If you ask Albanians what they think about medication they will tell you two things: first, medication is continuously missing in hospitals, and oftentimes in pharmacies one cannot find the same medication one used when the cure started; and second, the medication is unsafe.
Why this perception? Let us investigate the reasons.
In Albania, the medication that is prescribed is either imported or produced inside the country. Imports mainly come from EU states; another portion comes from Turkey and few of them from outside Europe.
How does the government control imported medication?
Through the National Agency for Medication and its laboratory. But is the laboratory able to control every imported product, every batch, and every pill box that enters Albania, however modern and efficient it is? Certainly not. And the reason isn’t because the laboratory is lacking something, but because even abroad it doesn’t function like this; it is practically impossible to analyze each and every medicine that is imported.
Let us observe how the world works: it has been over twenty years that Europe uses a unified electronic system of medication control, from the producer, to the Agency of Medication that approves trade, from the distributor, pharmacist, and doctor, until it reaches the patient. This system is called “the pharmacovigilance system for medication.”
If the patient has an unexpected problem from taking certain medication, the patient, the pharmacist, or the family doctor issues an electronic report, but they can also send a manual report to the National Pharmacovigilance Center. The report is serious, professional, reasoned, and complete. Every report is processed immediately, the producer company is advised, and the medication is withdrawn from the market (or other precautions are taken).
Where does Albania stand regarding this issue?
Albania lingers between reasonable and unreasonable rumors about medication quality, doctors that fill out prescriptions with costly pills at the expense of the patient, and medication that in Europe has either been withdrawn or blocked, but information is lacking. But this isn’t the worst part.
A huge amount of money has been spent, with more to come, on a system for electronic prescriptions. The pharmacovigilance system that is used around the world, however, has been ignored. It is as we have built a highway that we have to later destroy because if we are to enter EU one day, the system of pharmacovigilance will be a requirement.
Let us investigate a bit further the safety of medication internally.
Companies that want to produce medication need a license of good production practices called GMP. Today, in the region, the biggest Macedonian producer holds a Romanian GMP, and the biggest Serbian producer holds a European GMP. Only Albania, Montenegro, and Kosovo allow local pharmaceutical production with a GMP issued by the local Ministry of Health.
Is the Ministry in a position to issue a pharmaceutical production license?
Our Ministry has a commission for issuing a pharmaceutical production license without a specialist or supervisor of production, while around the world, this job is carried out by the best specialists, with a long experience in pharmaceutical production.

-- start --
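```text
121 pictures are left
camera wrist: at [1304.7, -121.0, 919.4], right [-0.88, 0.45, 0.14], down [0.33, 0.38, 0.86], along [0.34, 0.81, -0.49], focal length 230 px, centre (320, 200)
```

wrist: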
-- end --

Since 2009, the Italian Agency of Medication, AIFA, has approached Albania in order to train production supervisors through a mutual agreement, but from the looks of it, our ministers have considered it unnecessary.
So let us suppose for a minute that the best medication enters in Albania, how is it distributed?
Around the world it is compulsory that whoever distributes medication must sign a document that is called GDP (good distribution practice). Even here, in order to get a medication distribution license (a license for pharmaceutical warehouses), a self-declaration must be signed that the Technical Director knows and applies the GDP.
The question is, what kind of GDP? A GDP has never been designed within our legal system. Even though, according to the Medication Act from 2014, one should have been in place since the end of that year as a bylaw. In this case, a translated European GDP would have been sufficient. But it seems that it is not a priority issue.
So, the warehouses sign a fake statement, while they are free to transport medication with scooters, not even pizzerias use this mode of transportation any longer. But a law that prohibits this is not in place.